ノリッチに引っ越したのは今から2年弱前のことですが、こちらに来るなり驚かされたことがありました。当地の新しい税理士さんから「この辺りではユーロは取り扱いませんよ」と言われたのです。私の会社の売り上げの3分の1はユーロです。このため、ビジネスにとって良い場所を選んだのだろうかと不安を覚えずにはいられませんでした。私の主な顧客である日系企業がこの地域にあまりないのは事実です。でも、地域内には食品加工や風力発電など、イングランド東部の産業を反映する企業があります。
また、ノリッチはロンドンへのアクセスが至便です。こうしたことから、最近日本の保険会社に買収されたロンドンの会社から仕事を受けて、先月ベルギーへ行ってきました。

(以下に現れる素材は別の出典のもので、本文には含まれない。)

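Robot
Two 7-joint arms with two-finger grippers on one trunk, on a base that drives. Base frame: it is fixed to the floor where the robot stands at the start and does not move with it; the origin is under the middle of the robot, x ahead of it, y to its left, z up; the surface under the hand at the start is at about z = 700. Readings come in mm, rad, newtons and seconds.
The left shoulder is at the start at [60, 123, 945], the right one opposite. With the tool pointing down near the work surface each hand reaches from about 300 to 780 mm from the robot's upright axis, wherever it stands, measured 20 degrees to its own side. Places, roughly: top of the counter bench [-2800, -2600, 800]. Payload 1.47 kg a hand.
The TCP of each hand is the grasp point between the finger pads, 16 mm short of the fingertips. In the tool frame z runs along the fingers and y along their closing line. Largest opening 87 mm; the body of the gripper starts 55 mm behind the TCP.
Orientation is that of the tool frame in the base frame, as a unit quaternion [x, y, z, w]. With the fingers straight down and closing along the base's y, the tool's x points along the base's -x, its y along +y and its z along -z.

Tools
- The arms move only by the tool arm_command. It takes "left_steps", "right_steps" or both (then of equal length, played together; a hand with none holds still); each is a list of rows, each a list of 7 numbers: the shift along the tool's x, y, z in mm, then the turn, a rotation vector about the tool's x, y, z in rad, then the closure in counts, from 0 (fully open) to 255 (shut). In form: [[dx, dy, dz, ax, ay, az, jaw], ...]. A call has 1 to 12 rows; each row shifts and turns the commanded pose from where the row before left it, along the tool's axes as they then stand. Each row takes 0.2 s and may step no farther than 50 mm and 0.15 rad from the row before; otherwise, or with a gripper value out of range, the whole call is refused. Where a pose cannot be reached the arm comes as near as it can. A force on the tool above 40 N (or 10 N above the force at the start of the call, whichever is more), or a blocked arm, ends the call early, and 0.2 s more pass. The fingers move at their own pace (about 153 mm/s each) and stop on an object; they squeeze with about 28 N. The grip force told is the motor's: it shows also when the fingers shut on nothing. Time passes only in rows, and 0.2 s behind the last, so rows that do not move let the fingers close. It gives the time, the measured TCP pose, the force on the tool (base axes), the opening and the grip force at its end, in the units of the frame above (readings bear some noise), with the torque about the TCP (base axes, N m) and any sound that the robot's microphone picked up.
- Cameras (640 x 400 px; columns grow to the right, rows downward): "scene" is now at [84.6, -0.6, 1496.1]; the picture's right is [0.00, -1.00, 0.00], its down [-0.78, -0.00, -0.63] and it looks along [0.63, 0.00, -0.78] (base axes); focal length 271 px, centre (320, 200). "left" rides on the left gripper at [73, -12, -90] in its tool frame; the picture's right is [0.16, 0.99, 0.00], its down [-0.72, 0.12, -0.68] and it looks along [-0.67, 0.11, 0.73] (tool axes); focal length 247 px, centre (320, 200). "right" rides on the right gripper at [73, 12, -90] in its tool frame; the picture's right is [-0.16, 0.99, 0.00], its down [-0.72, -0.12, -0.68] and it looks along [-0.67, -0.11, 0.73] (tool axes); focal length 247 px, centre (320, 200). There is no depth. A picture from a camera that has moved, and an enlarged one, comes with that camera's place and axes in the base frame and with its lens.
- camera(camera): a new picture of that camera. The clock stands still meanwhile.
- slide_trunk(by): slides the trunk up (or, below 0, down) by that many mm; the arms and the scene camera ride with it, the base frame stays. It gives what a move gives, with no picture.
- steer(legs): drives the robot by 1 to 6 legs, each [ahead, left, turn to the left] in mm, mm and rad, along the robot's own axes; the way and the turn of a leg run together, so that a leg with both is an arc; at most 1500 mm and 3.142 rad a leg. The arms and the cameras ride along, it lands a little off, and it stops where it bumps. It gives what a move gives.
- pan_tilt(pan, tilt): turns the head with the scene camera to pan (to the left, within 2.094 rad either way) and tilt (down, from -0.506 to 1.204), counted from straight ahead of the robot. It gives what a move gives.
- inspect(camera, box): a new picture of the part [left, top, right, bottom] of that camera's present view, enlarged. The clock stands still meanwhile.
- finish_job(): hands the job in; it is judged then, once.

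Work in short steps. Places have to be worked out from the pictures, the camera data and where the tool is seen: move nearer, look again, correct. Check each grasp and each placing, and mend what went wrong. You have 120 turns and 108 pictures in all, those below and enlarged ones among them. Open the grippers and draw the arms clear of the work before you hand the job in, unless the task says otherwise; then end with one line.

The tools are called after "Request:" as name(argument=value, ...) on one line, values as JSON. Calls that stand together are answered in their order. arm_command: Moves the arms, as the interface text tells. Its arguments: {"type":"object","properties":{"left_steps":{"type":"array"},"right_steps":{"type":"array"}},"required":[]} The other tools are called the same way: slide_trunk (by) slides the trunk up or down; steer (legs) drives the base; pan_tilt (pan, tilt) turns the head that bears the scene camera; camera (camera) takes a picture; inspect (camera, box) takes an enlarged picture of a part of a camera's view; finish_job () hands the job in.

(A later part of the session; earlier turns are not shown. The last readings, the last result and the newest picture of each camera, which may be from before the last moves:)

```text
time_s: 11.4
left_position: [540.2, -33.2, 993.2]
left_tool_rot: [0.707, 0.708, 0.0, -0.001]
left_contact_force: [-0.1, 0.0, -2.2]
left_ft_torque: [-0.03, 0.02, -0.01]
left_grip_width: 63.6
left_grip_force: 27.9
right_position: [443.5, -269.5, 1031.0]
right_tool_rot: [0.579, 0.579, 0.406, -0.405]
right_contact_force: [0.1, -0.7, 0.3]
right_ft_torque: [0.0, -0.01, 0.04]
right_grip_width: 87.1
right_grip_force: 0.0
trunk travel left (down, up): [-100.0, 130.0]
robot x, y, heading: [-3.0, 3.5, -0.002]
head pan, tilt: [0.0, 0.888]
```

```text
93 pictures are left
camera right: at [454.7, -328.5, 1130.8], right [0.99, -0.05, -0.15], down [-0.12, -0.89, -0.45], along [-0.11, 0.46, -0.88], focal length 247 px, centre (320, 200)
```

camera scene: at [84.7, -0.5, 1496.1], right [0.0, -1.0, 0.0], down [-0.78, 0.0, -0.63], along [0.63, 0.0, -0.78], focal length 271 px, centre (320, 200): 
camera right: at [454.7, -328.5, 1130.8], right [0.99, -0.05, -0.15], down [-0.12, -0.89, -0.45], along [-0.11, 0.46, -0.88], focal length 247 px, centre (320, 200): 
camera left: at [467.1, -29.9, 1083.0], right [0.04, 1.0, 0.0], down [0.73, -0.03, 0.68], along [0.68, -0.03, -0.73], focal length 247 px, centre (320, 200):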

この出張中にはブルッヘを訪れてきました。ノリッチに似た側面があることに興味を覚えたからです。どちらも中世に栄えた川沿いの港町で、地元で作られた衣類の貿易が盛んでした。けれども産業革命に乗り遅れ、川の流れが淀んだ後は貿易も衰退しました。現代の産業には相違点があり、ブルッヘが主に観光経済で成り立っているのに対し、ノリッチには多様な産業があり、保険や他の専門サービス業界に入り込んでいます。
ブルッヘは、1988年に当時のサッチャー首相がさらなる欧州統合に反対する有名な演説をした場所です。この演説にちなんでブルッヘ・グループという名前を冠した団体が、最近ではイギリスのEU離脱を求める運動を展開するようになりました。
EU離脱派は、離脱こそが政治や規制に対する欧州からの干渉に終止符を打つ手段であると考えています。しかし、普通のイギリス人には、イギリスの国境を守り、特に欧州からのさらなる移民の流入を食い止める手段だと説明したほうが理解されやすいでしょう。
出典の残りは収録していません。